COMPLETE THE FOLLOWING>
(a) Begin with the line that contains "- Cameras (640", end with the line that contains "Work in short", and extract exactly that stretch of lines.
(b) Carry the excerpt on from its last sentence.

GIVEN INFORMATION>
+++

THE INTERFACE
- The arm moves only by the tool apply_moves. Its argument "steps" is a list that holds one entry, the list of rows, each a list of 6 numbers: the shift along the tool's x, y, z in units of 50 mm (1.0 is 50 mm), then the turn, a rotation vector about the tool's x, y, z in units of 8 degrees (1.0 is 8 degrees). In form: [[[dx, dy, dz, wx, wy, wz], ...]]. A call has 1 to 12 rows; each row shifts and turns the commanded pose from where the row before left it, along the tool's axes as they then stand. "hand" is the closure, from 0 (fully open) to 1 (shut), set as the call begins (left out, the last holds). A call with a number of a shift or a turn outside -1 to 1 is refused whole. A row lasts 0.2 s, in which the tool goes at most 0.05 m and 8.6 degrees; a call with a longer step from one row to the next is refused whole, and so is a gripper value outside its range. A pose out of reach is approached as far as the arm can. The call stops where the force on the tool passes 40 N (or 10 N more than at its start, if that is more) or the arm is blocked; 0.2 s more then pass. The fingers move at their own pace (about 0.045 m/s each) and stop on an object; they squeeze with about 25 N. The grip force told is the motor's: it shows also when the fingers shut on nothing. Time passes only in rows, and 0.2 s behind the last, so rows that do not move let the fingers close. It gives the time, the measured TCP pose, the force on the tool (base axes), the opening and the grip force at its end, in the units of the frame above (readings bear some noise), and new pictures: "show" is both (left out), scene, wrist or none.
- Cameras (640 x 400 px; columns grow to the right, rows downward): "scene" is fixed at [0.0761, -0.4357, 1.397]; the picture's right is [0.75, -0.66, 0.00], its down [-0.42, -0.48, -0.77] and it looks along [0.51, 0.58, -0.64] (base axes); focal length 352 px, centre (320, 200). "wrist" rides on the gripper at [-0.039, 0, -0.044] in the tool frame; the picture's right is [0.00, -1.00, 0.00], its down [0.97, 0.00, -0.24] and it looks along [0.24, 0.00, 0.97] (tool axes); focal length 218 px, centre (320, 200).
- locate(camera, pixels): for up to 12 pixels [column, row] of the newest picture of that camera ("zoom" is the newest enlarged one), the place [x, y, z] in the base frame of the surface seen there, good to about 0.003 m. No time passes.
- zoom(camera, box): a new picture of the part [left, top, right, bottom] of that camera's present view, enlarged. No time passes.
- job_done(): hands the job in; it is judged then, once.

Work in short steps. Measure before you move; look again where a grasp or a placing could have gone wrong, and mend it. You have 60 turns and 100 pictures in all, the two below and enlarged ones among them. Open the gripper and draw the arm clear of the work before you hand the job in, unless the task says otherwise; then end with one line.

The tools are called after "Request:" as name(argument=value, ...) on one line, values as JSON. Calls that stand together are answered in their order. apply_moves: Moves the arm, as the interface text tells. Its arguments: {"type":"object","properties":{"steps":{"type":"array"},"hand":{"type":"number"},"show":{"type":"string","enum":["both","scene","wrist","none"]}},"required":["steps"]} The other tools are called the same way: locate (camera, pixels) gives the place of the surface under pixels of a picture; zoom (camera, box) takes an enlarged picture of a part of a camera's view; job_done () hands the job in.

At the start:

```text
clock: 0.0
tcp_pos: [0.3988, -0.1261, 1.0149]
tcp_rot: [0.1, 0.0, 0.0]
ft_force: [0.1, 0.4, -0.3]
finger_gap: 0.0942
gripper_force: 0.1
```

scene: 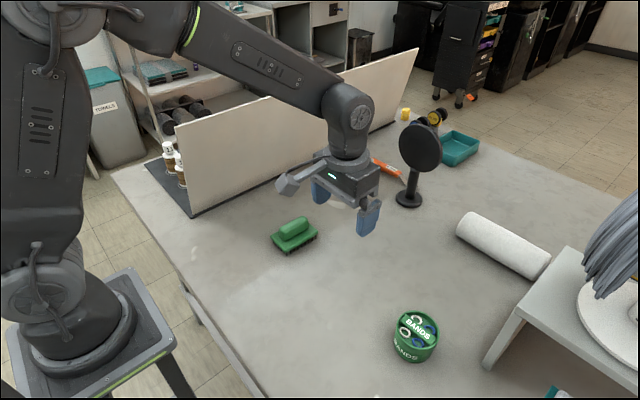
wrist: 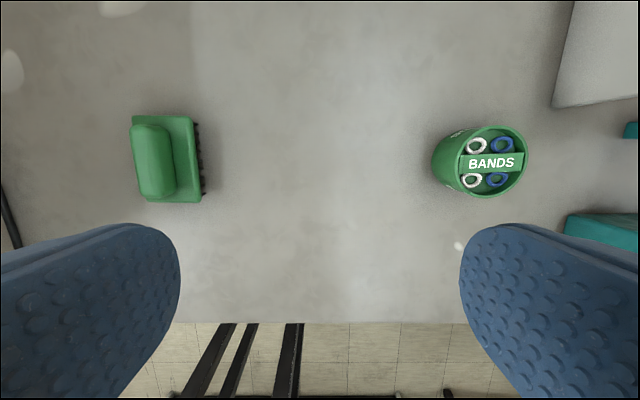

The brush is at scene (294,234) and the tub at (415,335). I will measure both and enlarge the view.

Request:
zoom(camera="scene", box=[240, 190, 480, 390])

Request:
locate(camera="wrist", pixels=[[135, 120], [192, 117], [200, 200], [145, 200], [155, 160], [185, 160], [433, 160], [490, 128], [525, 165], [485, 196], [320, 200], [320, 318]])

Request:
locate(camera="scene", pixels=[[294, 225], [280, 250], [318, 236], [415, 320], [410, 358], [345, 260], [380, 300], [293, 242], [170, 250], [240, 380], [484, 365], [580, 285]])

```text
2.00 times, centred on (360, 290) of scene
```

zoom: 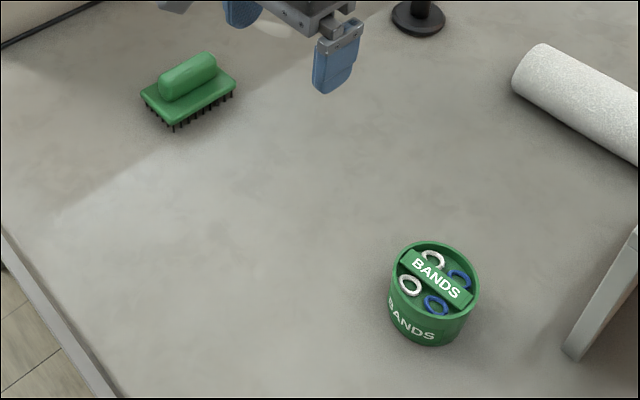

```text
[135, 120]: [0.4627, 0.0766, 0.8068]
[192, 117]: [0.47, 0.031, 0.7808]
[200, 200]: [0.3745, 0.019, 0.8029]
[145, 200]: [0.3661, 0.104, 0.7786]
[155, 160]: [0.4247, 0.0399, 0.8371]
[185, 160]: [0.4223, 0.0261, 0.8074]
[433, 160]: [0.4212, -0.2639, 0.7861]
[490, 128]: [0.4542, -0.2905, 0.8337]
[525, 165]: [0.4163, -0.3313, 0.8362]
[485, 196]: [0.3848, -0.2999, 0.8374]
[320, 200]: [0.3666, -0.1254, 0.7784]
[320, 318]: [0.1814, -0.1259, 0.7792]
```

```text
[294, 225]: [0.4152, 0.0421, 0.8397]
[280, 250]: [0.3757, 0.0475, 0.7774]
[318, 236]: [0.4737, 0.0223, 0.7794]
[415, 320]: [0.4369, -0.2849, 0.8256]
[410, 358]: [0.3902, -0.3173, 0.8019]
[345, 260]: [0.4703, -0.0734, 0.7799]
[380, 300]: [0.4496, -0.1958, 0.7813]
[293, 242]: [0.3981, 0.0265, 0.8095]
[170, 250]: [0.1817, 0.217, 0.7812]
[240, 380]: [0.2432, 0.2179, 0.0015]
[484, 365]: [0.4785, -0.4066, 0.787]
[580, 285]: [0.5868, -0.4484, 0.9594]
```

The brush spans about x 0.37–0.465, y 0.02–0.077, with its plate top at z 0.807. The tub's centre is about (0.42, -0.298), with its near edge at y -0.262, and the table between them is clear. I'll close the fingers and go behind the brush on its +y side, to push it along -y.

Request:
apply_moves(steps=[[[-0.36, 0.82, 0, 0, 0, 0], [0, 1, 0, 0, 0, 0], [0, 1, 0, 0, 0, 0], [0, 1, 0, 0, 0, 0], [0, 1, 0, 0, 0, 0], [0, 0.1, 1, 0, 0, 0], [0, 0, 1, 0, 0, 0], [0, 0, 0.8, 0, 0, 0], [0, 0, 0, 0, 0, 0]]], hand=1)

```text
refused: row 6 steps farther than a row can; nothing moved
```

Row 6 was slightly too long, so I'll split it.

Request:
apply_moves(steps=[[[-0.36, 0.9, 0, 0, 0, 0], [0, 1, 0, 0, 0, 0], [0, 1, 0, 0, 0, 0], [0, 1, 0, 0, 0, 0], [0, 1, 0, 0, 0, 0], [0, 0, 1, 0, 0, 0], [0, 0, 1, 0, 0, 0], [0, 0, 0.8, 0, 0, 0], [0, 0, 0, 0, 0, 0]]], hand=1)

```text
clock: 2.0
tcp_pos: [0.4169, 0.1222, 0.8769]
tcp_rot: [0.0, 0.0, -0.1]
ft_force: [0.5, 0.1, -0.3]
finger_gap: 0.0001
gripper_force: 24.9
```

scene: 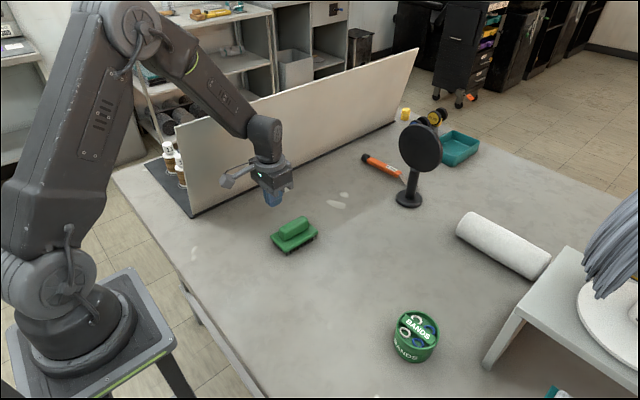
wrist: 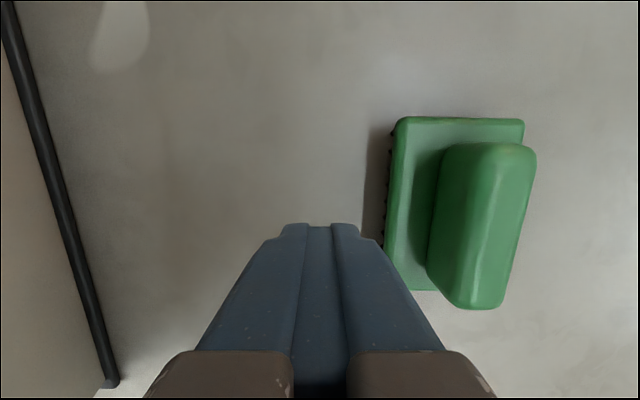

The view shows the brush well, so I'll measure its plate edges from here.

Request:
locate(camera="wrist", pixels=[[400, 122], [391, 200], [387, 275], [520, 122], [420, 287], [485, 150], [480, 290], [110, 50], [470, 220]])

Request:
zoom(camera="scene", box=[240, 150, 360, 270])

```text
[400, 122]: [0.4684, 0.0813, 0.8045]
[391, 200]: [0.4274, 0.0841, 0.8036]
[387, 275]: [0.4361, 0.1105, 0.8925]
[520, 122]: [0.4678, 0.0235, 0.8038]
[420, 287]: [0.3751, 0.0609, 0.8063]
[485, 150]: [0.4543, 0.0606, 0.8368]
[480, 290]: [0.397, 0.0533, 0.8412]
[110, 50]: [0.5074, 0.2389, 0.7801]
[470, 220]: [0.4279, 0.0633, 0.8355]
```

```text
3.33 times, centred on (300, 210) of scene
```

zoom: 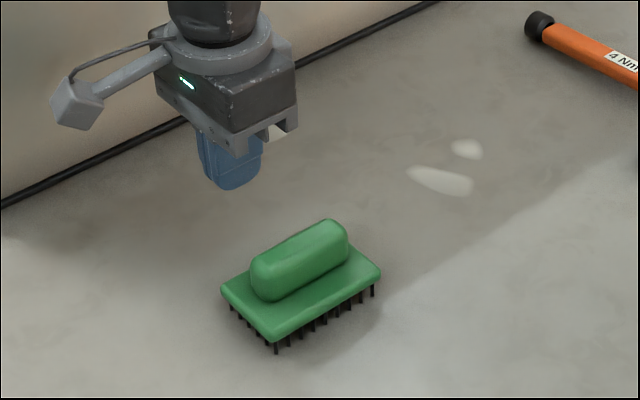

+++

EXCERPT>
Als diese seine Aufforderung zurückwies, weigerte sich der Chauffeur, die Fahrt fortzusetzen. Daraufhin beschimpfte ihn ein Teil der Fahrgäste als „Rassisten“ und er erhielt einen Faustschlag. Die Busgesellschaft äußerte sich dergestalt, daß ihre Fahrer nicht angewiesen seien, die Polizei zu ersetzen. Letztere kündigte indes an, daß die Frau eine Strafe für das Burkatragen zu erwarten habe.
Doch von neuen, spürbaren gesellschaftlichen Verwerfungen ist man weit entfernt. Die hat man ohnehin schon zur Genüge im Verhältnis der französischen Gesellschaft mit Muslimen. So wurde in einigen Départements der anonyme Lebenslauf eingeführt, da Menschen mit Vornamen wie Mohammed oder Ali von französischen Arbeitgebern belegbar gemieden werden.
Kleidungsriß mitten durch die Familie
In manchen muslimischen Familien geht der Kleidungsriß mitten hindurch. Doch manchmal ist der Riß ein Reißverschluß. Im Swimmingpool in Sainte-Maxime trifft man auch schon einmal auf zwei Schwestern, um die 20 Jahre alt; die eine streng verschleiert, mit Baby, die andere in Bikini, offenherziger Bluse, in vollfarbiger Dekoration junger Französinnen. Lippenstift inklusive. Wer nun annehmen mochte, die beiden seien über Kreuz miteinander, sah sich getäuscht: Beide waren sichtbar fröhlich, ganz ein Herz und eine Seele.

+++

ANSWERS PROVIDED>
(a)
- Cameras (640 x 400 px; columns grow to the right, rows downward): "scene" is fixed at [0.0761, -0.4357, 1.397]; the picture's right is [0.75, -0.66, 0.00], its down [-0.42, -0.48, -0.77] and it looks along [0.51, 0.58, -0.64] (base axes); focal length 352 px, centre (320, 200). "wrist" rides on the gripper at [-0.039, 0, -0.044] in the tool frame; the picture's right is [0.00, -1.00, 0.00], its down [0.97, 0.00, -0.24] and it looks along [0.24, 0.00, 0.97] (tool axes); focal length 218 px, centre (320, 200).
- locate(camera, pixels): for up to 12 pixels [column, row] of the newest picture of that camera ("zoom" is the newest enlarged one), the place [x, y, z] in the base frame of the surface seen there, good to about 0.003 m. No time passes.
- zoom(camera, box): a new picture of the part [left, top, right, bottom] of that camera's present view, enlarged. No time passes.
- job_done(): hands the job in; it is judged then, once.

Work in short steps. Measure before you move; look again where a grasp or a placing could have gone wrong, and mend it. You have 60 turns and 100 pictures in all, the two below and enlarged ones among them. Open the gripper and draw the arm clear of the work before you hand the job in, unless the task says otherwise; then end with one line.

(b)
Auch wenn Präsident Sarkozy bei diesem Gesetz wahltaktische Manöver unterstellt werden, weil die erfolgreiche Vorsitzende des Front National, Marine le Pen, ihm gefährlich zu werden droht, so sollte man doch auch würdigen, daß Frankreich seit 1905 eine laizistische Republik ist und dies strikt handhabt. Ein gerüttelt Maß „Wehret den Anfängen“ mag somit hineingespielt haben, als ein Gesetz auf den Weg gebracht wurde, dessen letztes Kapitel wohl noch lange nicht geschrieben ist.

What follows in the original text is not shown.